▶ AIM OF THE EXERCISE:
From the entries below, gather each line containing the word "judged".
>> BEGIN
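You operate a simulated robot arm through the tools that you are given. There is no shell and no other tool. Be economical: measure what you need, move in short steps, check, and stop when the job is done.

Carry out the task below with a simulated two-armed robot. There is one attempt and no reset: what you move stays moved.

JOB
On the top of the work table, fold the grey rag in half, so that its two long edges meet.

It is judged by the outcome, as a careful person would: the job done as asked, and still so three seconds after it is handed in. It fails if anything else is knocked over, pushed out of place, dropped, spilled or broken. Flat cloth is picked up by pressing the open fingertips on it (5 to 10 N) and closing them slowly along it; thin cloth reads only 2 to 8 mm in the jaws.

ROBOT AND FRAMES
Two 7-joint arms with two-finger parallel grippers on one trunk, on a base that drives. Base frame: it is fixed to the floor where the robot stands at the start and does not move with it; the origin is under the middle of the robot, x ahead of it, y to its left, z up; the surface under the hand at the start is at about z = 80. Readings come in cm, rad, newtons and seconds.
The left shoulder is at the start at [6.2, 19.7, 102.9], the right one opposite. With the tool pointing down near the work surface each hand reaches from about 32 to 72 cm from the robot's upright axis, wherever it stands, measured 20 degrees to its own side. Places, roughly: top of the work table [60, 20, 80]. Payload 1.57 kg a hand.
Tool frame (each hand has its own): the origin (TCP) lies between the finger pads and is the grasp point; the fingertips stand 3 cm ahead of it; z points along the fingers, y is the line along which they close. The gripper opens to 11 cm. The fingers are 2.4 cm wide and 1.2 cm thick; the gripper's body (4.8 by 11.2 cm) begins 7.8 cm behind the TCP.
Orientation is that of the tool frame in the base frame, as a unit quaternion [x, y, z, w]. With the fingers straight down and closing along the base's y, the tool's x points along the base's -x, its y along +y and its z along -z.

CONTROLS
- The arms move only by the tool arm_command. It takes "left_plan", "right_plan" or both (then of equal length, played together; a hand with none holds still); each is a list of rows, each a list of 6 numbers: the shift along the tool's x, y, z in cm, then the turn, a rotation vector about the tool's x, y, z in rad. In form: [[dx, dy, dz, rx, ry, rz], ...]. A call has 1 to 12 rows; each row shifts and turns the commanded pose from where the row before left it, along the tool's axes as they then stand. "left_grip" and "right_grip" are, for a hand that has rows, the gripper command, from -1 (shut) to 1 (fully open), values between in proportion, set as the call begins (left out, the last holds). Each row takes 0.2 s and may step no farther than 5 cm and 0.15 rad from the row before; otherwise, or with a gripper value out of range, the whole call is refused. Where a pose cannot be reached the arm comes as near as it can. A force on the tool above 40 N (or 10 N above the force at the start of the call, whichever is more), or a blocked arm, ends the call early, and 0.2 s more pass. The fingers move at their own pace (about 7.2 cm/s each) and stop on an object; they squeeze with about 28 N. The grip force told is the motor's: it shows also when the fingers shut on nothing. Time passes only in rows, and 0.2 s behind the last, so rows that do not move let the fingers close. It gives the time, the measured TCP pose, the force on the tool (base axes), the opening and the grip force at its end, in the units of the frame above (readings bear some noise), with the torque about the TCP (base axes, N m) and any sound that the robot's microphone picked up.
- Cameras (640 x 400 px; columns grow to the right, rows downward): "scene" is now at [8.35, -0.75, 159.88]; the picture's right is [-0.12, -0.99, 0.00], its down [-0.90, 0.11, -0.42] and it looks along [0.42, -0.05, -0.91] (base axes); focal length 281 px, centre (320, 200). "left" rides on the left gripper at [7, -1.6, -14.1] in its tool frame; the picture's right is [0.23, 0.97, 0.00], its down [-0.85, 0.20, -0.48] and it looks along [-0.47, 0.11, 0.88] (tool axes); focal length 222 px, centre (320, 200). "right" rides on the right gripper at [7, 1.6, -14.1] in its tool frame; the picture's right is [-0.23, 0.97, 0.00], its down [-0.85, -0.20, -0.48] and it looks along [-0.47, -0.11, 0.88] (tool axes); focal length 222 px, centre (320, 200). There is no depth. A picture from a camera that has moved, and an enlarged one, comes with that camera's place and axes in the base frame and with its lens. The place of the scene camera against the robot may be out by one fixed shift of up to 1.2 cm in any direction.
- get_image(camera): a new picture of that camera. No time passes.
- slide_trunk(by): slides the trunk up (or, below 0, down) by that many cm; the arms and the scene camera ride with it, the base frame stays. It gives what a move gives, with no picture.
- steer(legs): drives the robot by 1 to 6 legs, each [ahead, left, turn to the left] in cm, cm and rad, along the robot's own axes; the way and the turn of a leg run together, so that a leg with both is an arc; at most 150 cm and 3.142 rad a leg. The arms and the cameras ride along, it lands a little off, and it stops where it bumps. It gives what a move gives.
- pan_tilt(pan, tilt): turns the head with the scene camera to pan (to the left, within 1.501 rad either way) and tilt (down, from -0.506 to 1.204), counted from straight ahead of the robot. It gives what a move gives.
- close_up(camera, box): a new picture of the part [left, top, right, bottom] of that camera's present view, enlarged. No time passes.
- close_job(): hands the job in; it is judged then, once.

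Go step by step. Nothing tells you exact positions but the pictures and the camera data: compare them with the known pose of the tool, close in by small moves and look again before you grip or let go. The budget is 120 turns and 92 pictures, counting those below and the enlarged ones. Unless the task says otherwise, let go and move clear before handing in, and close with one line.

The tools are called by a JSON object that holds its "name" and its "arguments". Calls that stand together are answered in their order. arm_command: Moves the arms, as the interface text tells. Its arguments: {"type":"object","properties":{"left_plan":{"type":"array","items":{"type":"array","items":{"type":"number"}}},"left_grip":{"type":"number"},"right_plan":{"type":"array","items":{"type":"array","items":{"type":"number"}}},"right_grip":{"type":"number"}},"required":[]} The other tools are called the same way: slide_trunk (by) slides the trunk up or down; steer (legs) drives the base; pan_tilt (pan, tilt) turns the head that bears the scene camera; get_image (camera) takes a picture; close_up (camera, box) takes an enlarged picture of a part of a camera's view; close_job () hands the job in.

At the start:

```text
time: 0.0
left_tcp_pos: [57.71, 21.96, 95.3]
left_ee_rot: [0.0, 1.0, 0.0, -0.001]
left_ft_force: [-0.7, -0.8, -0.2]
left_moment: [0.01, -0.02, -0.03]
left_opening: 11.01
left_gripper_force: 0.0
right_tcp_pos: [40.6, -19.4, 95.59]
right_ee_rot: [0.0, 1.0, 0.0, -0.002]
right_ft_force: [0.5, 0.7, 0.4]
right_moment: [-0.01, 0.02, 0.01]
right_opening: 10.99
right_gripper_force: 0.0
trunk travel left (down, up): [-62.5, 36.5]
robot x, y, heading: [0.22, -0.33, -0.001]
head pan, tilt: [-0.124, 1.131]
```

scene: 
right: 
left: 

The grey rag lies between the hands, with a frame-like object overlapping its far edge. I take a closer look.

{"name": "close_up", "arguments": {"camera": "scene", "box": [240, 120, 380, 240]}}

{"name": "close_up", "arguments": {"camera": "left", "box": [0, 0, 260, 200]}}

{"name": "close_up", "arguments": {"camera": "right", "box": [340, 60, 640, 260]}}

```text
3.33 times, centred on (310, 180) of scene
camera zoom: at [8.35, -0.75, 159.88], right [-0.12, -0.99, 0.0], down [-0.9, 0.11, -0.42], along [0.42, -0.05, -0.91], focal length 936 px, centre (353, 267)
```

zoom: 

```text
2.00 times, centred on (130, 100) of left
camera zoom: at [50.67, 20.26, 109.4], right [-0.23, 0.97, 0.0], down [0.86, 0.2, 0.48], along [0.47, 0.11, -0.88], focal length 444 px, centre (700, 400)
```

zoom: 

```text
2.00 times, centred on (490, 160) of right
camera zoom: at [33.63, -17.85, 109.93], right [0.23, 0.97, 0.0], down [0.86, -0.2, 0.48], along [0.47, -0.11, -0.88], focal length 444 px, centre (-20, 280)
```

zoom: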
>> END
>> BEGIN
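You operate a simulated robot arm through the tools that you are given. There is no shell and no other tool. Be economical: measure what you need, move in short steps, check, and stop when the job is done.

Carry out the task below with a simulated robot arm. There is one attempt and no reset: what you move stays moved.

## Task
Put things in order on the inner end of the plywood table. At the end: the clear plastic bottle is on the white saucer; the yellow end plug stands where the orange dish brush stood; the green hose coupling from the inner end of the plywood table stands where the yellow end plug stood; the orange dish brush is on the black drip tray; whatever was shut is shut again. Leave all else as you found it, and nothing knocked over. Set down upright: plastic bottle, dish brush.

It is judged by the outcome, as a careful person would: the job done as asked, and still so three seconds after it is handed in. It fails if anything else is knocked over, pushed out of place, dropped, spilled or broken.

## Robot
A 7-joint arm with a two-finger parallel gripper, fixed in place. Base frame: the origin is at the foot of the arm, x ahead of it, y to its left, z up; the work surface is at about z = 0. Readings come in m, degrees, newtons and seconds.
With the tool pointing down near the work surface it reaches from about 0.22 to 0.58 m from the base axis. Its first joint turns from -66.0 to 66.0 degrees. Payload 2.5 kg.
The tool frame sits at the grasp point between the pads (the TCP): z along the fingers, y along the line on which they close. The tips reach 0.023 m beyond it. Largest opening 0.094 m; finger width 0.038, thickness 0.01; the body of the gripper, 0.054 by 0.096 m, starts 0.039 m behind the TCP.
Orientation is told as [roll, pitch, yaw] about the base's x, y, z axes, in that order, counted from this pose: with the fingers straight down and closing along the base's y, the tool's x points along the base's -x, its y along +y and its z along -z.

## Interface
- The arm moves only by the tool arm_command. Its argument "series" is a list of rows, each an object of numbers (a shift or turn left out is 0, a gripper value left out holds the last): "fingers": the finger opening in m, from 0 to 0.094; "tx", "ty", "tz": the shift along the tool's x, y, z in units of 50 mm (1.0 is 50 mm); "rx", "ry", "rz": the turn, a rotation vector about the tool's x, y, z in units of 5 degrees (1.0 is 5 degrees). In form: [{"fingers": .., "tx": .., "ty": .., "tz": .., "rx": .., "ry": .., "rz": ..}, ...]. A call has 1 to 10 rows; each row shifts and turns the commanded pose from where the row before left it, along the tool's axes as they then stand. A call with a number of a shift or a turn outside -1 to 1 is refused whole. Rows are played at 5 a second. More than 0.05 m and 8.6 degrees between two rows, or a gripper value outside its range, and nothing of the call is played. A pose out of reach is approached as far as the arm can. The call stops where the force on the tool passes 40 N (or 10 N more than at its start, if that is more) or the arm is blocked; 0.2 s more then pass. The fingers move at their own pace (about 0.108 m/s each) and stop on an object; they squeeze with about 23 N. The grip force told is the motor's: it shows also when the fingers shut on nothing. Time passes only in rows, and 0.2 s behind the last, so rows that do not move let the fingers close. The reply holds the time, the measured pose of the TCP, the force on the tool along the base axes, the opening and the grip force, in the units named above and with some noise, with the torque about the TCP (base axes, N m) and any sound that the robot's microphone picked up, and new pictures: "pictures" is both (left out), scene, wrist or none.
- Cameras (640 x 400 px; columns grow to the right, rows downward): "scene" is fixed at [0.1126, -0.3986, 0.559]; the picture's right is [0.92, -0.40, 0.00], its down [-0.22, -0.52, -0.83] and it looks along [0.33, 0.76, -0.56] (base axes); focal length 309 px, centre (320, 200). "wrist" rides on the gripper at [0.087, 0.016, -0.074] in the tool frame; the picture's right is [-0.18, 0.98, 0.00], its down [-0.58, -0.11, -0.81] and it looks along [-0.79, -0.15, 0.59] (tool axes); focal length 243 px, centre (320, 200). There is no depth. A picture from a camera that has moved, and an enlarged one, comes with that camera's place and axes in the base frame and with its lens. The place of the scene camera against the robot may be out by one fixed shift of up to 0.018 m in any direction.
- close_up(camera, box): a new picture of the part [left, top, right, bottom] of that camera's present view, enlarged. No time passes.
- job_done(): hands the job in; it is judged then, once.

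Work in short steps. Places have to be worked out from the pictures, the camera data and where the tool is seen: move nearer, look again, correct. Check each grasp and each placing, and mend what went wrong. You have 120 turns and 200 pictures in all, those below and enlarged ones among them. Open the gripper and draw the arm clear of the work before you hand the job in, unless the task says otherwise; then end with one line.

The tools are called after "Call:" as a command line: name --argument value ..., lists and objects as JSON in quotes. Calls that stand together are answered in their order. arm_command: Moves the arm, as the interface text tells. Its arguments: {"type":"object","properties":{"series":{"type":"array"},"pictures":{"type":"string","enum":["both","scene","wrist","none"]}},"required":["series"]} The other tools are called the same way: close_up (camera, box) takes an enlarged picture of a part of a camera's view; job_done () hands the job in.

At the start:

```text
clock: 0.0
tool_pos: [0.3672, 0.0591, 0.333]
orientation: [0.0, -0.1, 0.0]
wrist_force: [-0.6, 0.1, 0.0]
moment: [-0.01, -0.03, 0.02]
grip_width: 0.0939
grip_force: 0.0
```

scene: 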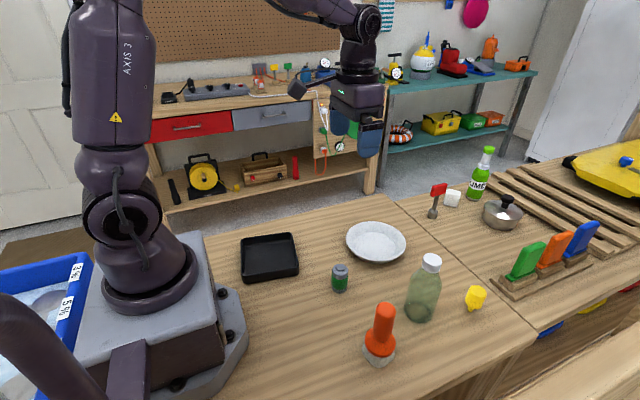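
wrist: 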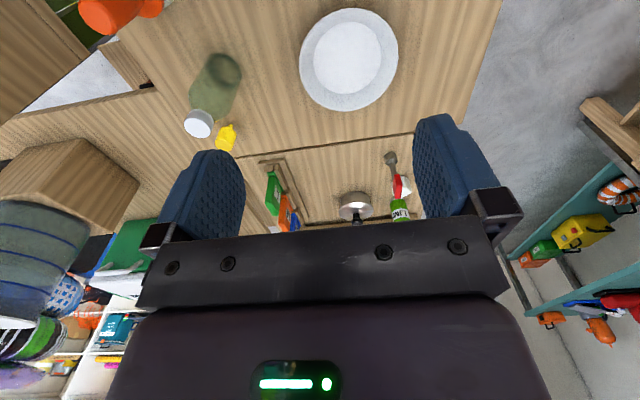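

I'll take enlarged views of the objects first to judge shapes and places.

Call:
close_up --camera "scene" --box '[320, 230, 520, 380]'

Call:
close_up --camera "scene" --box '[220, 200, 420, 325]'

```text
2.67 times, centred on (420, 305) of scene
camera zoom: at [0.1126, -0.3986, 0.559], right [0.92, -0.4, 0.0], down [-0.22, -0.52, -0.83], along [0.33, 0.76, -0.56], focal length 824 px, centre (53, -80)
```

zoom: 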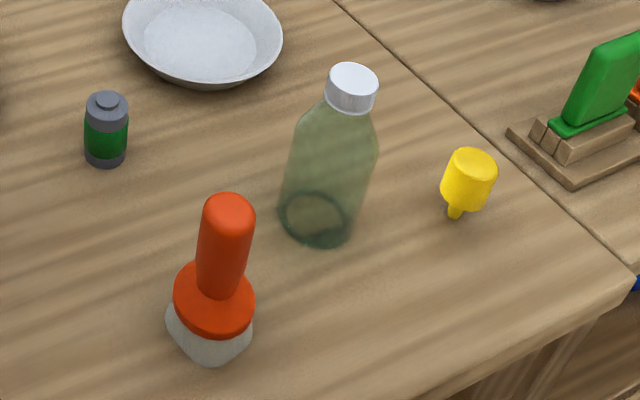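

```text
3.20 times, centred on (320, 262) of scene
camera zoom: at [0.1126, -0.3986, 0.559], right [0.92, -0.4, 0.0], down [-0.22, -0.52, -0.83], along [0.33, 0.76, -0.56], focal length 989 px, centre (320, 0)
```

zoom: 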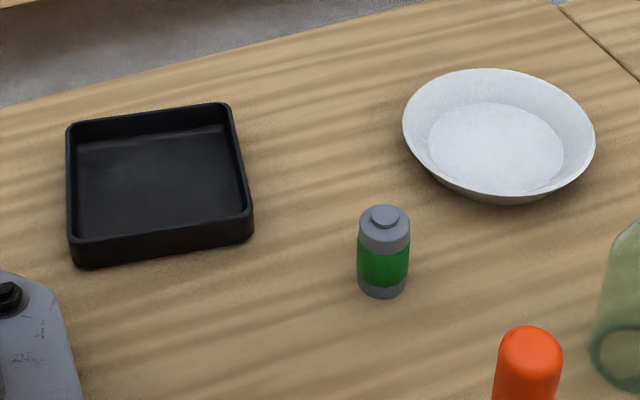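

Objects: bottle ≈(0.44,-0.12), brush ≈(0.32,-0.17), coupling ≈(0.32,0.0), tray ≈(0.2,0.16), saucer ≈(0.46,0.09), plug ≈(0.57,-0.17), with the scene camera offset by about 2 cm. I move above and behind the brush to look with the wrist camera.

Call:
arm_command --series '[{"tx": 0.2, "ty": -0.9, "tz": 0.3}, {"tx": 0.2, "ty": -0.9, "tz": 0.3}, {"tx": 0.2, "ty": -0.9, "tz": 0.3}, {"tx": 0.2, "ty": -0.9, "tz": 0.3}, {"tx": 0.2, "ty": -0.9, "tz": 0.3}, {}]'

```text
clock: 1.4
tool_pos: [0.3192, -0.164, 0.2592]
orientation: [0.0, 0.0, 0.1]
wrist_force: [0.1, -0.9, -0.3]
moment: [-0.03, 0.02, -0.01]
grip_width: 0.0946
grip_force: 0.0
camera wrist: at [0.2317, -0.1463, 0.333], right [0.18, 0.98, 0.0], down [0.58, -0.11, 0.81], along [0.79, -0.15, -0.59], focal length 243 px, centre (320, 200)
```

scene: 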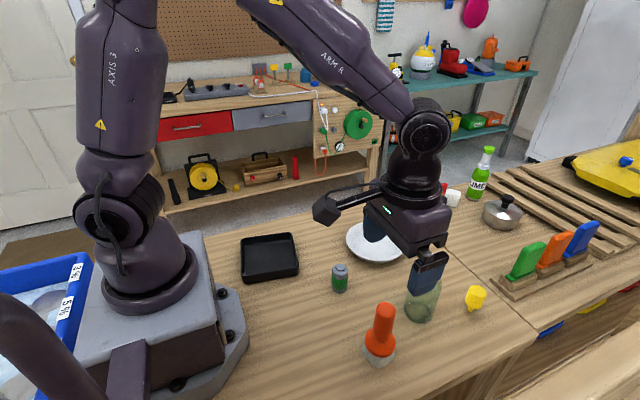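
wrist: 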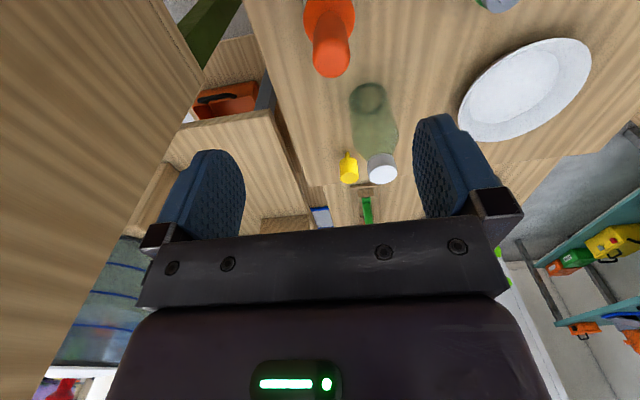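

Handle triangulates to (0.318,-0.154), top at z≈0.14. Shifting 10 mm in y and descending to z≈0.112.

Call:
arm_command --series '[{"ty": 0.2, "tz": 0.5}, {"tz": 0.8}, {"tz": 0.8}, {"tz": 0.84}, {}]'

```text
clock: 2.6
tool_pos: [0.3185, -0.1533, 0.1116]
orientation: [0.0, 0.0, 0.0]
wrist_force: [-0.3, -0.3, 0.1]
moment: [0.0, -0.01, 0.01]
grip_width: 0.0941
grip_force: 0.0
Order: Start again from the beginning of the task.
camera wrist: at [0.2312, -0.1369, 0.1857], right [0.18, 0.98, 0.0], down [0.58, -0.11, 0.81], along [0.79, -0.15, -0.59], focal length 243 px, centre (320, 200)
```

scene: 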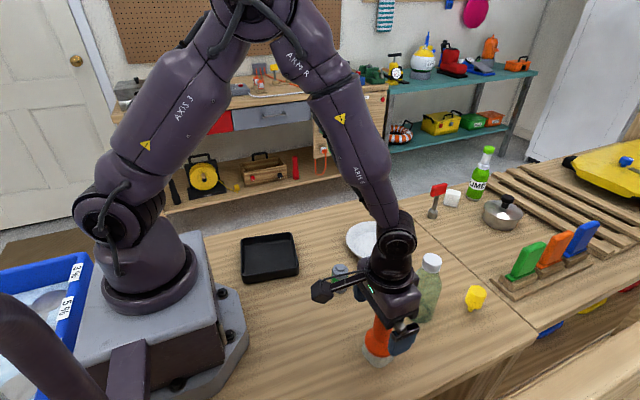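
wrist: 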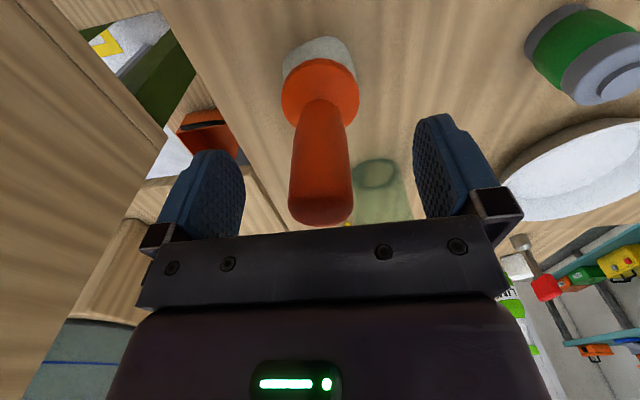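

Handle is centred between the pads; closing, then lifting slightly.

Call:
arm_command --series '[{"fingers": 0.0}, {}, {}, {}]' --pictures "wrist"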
>> END
>> BEGIN
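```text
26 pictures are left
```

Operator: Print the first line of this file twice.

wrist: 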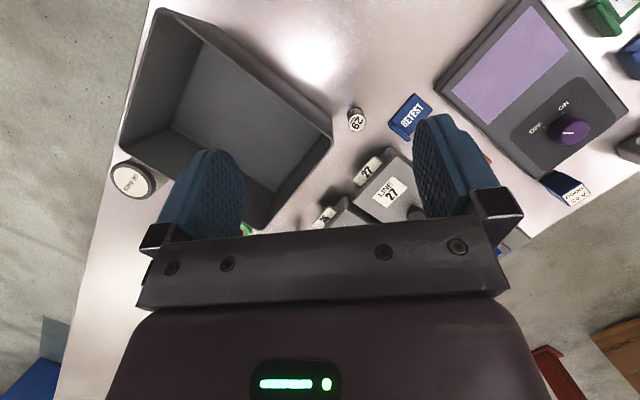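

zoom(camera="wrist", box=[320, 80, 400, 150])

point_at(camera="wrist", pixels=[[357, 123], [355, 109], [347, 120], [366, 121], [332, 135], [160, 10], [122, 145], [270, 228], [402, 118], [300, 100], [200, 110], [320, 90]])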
>> END
▶ THE OUTPUT:
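It is judged by the outcome, as a careful person would: the job done as asked, and still so three seconds after it is handed in. It fails if anything else is knocked over, pushed out of place, dropped, spilled or broken. Flat cloth is picked up by pressing the open fingertips on it (5 to 10 N) and closing them slowly along it; thin cloth reads only 2 to 8 mm in the jaws.
- close_job(): hands the job in; it is judged then, once.
It is judged by the outcome, as a careful person would: the job done as asked, and still so three seconds after it is handed in. It fails if anything else is knocked over, pushed out of place, dropped, spilled or broken.
- job_done(): hands the job in; it is judged then, once.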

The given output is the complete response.